■ SHORT EXERCISE A:
Extract, word for word, every line from the one containing "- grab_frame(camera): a" through the one containing "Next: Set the", with both end lines kept.

■ PROVIDED DATA:
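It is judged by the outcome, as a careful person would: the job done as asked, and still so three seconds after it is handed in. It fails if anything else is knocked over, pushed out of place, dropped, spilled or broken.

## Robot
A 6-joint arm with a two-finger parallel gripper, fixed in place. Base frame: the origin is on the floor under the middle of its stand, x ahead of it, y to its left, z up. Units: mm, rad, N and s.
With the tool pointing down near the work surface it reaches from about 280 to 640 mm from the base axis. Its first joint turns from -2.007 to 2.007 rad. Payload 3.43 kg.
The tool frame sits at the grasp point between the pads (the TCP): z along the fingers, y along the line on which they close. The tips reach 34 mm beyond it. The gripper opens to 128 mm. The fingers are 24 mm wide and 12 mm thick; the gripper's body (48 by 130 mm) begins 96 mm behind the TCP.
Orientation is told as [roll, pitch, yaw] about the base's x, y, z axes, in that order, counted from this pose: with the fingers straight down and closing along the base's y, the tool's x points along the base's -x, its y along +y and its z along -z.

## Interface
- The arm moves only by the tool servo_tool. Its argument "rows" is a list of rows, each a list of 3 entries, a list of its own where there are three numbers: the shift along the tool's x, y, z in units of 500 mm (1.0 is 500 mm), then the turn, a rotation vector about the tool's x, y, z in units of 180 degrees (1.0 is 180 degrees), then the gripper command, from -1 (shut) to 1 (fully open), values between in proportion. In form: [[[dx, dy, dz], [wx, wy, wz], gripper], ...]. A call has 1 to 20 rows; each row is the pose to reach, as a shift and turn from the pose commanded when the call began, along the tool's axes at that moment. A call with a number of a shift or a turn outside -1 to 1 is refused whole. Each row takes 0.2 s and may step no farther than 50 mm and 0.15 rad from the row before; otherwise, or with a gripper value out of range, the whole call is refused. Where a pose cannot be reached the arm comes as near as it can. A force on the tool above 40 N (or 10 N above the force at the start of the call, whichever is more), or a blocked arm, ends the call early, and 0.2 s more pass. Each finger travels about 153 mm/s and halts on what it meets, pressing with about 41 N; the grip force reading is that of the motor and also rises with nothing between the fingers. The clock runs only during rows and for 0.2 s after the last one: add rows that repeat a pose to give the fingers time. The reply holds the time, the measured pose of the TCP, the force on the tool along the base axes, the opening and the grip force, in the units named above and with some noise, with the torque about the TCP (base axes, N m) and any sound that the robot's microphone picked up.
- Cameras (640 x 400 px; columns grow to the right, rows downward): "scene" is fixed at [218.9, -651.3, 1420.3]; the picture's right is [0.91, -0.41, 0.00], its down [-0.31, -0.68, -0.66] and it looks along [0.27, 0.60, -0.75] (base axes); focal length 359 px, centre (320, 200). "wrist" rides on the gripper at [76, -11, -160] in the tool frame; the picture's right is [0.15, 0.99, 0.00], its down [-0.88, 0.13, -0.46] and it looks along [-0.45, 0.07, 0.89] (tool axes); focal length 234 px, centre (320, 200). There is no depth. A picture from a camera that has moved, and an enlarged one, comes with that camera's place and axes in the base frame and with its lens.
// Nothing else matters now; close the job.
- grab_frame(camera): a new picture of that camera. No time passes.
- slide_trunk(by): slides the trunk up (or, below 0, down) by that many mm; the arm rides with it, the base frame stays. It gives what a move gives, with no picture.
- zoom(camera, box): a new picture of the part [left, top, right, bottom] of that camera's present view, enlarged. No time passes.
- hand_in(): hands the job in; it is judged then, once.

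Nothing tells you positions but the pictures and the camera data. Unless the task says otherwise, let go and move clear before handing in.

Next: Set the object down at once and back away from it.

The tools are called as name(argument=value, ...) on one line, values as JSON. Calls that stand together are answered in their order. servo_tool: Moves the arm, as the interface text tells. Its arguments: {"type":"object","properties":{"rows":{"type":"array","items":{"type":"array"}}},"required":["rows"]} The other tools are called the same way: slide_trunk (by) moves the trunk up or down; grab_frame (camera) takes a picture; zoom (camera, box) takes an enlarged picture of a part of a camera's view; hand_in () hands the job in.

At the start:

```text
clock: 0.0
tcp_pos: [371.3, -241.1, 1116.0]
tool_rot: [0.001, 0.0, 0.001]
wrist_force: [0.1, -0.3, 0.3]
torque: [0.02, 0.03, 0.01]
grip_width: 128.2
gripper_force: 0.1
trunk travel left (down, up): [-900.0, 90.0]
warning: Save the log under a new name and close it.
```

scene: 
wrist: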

■ SHORT EXERCISE B:
Provide the original wording of the passage from "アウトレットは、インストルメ" as far as "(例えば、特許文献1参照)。".

■ PASSAGE:
説明

車両用空調装置

【課題】メンテナンス時にアウトレットを容易に脱着可能な車両用空調装置を提供する。
【解決手段】車両に設けられた空調ユニットから送られる空気をインストルメントパネル1の近傍に導くダクト4と、このダクト4に連結され、インストルメントパネル1に設けられたアウトレット用開口に配置されてインストルメントパネル1の裏側に固定され、ダクト4を介して送られた前記空気を車室内に吹き出すアウトレット3と、を備えた車両用空調装置において、アウトレット3はフロントフレーム10を貫通するビス40によってインストルメントパネル1に固定するための締め付け座を4つ有し、そのうちの2つの締め付け座16A,16Bが平面視略U字形をなす。

【発明の詳細な説明】
【技術分野】
【0001】
この発明は、車両用空調装置に関するものである。
【背景技術】
【0002】
一般に、車両のインストルメントパネルには、空調ユニットから送られてくる空気を車室内に吹き出すためのアウトレットが設置されている。
アウトレットは、インストルメントパネルに形成された開口に嵌め込まれ車室内に臨んで配置されるフロントフレームと、このフロントフレームの吹出口に連なる筒状のバックフレームとを備えて構成され、インストルメントパネルの裏側から取り付けられている。そして、アウトレットのバックフレームはダクトを介して空調ユニットに連結されている(例えば、特許文献1参照)。

■ RESULT A:
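- grab_frame(camera): a new picture of that camera. No time passes.
- slide_trunk(by): slides the trunk up (or, below 0, down) by that many mm; the arm rides with it, the base frame stays. It gives what a move gives, with no picture.
- zoom(camera, box): a new picture of the part [left, top, right, bottom] of that camera's present view, enlarged. No time passes.
- hand_in(): hands the job in; it is judged then, once.

Nothing tells you positions but the pictures and the camera data. Unless the task says otherwise, let go and move clear before handing in.

Next: Set the object down at once and back away from it.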

■ RESULT B:
アウトレットは、インストルメントパネルに形成された開口に嵌め込まれ車室内に臨んで配置されるフロントフレームと、このフロントフレームの吹出口に連なる筒状のバックフレームとを備えて構成され、インストルメントパネルの裏側から取り付けられている。そして、アウトレットのバックフレームはダクトを介して空調ユニットに連結されている(例えば、特許文献1参照)。